— Source passage —

I have been fascinated by the scent of earth after a nice trek up the mountain in the countryside. Monsoons make it even better! I’m sure you like it too. Hikes and treks give a sense of calmness away from all the hustle and bustle in the city. They rejuvenate our minds and give a sense of achievement or fulfillness . Those lush green trees with birds chirping, the clouds running far away into the vast open land, those faint mountain cliffs across the horizon, that beautiful fragrance of a fresh sapling, that sticky burr on your sock that itches a lot. Err. Wait, that didn’t quite paint a good picture. You’re right, it didn’t. Not for most of us. Those sticky and itchy burrs don’t end up in our beautiful hiking memories.

— Set tasks —
1. Please copy out the portion of the source passage from "I have been" to "beautiful hiking memories." without changes.
2. Resume the source passage where it left off.

— Collected data —
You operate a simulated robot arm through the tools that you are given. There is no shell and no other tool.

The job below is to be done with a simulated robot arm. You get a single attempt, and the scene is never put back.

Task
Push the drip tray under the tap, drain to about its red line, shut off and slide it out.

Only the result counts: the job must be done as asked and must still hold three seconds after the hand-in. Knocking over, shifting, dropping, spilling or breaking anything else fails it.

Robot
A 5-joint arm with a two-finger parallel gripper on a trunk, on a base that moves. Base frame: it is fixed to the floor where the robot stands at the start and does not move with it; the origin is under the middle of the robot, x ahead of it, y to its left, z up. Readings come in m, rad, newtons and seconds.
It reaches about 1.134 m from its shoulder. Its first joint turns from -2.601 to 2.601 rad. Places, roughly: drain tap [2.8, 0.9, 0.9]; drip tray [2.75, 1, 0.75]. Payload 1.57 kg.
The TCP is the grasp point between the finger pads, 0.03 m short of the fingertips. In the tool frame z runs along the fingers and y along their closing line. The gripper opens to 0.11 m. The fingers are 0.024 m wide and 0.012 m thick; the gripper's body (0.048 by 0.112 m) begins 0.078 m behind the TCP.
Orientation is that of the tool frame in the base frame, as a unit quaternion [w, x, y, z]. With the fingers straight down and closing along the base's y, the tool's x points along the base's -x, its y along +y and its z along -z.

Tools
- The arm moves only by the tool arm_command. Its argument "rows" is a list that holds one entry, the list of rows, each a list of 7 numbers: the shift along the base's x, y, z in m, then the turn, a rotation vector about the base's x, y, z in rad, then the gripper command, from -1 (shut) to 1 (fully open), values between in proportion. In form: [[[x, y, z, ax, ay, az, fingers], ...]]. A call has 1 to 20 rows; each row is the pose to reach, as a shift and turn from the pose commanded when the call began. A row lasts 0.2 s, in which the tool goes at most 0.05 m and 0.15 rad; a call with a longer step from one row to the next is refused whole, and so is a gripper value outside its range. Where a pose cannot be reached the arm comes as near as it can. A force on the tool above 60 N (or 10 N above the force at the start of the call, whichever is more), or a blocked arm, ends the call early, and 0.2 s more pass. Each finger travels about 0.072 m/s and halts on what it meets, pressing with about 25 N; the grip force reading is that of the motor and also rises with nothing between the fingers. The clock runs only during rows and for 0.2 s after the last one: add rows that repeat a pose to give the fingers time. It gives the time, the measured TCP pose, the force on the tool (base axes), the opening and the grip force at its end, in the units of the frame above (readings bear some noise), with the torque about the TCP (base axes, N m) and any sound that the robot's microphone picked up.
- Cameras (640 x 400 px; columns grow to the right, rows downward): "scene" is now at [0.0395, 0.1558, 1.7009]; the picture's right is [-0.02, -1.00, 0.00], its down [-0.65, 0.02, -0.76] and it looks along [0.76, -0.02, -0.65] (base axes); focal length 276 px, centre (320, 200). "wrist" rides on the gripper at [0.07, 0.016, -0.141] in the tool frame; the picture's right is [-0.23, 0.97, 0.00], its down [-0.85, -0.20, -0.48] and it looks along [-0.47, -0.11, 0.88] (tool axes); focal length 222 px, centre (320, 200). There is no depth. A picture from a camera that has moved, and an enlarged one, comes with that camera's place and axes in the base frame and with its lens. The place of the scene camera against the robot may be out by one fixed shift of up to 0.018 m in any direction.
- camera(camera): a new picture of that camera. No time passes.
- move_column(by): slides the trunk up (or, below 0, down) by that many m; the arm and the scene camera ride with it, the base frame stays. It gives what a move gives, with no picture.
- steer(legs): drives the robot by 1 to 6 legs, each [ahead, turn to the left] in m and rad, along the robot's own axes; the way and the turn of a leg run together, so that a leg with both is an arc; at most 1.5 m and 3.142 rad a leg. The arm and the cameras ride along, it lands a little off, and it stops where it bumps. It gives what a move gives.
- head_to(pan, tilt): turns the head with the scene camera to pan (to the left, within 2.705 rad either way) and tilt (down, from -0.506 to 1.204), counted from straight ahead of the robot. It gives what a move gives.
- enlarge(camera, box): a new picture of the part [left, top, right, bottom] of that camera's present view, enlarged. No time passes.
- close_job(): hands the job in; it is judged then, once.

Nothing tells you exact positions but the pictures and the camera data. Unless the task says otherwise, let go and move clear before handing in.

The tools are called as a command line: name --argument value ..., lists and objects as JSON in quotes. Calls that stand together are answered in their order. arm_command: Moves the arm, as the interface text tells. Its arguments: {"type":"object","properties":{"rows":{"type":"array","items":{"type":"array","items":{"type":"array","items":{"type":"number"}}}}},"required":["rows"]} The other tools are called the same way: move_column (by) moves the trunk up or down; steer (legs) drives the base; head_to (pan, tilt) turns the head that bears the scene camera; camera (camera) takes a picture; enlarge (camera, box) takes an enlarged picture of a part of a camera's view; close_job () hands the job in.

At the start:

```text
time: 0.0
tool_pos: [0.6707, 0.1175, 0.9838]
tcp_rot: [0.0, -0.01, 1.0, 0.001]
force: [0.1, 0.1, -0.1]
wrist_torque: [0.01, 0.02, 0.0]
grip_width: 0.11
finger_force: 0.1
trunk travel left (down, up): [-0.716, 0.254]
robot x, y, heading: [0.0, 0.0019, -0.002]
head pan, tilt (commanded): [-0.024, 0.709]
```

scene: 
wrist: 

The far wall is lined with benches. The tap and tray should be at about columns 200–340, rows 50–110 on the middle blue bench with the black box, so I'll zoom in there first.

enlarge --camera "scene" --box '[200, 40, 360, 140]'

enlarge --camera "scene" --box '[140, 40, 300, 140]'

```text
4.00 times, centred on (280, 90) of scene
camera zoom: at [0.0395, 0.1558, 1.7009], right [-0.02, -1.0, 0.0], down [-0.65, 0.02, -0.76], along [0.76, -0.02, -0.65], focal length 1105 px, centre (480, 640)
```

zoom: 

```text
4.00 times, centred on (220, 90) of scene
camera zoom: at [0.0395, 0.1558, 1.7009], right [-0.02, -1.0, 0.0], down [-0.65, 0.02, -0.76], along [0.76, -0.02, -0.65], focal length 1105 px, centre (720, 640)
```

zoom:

— Responses per task —
1.
I have been fascinated by the scent of earth after a nice trek up the mountain in the countryside. Monsoons make it even better! I’m sure you like it too. Hikes and treks give a sense of calmness away from all the hustle and bustle in the city. They rejuvenate our minds and give a sense of achievement or fulfillness . Those lush green trees with birds chirping, the clouds running far away into the vast open land, those faint mountain cliffs across the horizon, that beautiful fragrance of a fresh sapling, that sticky burr on your sock that itches a lot. Err. Wait, that didn’t quite paint a good picture. You’re right, it didn’t. Not for most of us. Those sticky and itchy burrs don’t end up in our beautiful hiking memories.

2.
When George de Mestral, a Swiss engineer, went to walk his dog in the countryside in 1948, he was overwhelmed by the strength those seeds had to attach themselves to foreign objects. During summers, he always had to spend time removing a wide variety of seeds from his clothes, socks, and his dog. The most difficult one out of those were spiny burrs since they had to be cut off. One day, his curiosity grew, and he looked at those seeds under the microscope. He found that those seeds had minuscule hooks on their surface which made sticking possible (P.S. these plants grow their footprint into different areas by using foreign objects as seed carrying media). He started research on a project that could use these spiky burrs. He designed a pair of surfaces, one of which had those hook-like burrs, and the other was a fibrous surface like his socks. He started a company and patented that design in his name. We now know that design as Velcro. It’s a combination of two words, velours (French for loop) and crochet (French for hook). Velcro is a company that patented this design in 1955, but we now use that name for the product itself, much like the company Xerox (it’s called photocopy, by the way).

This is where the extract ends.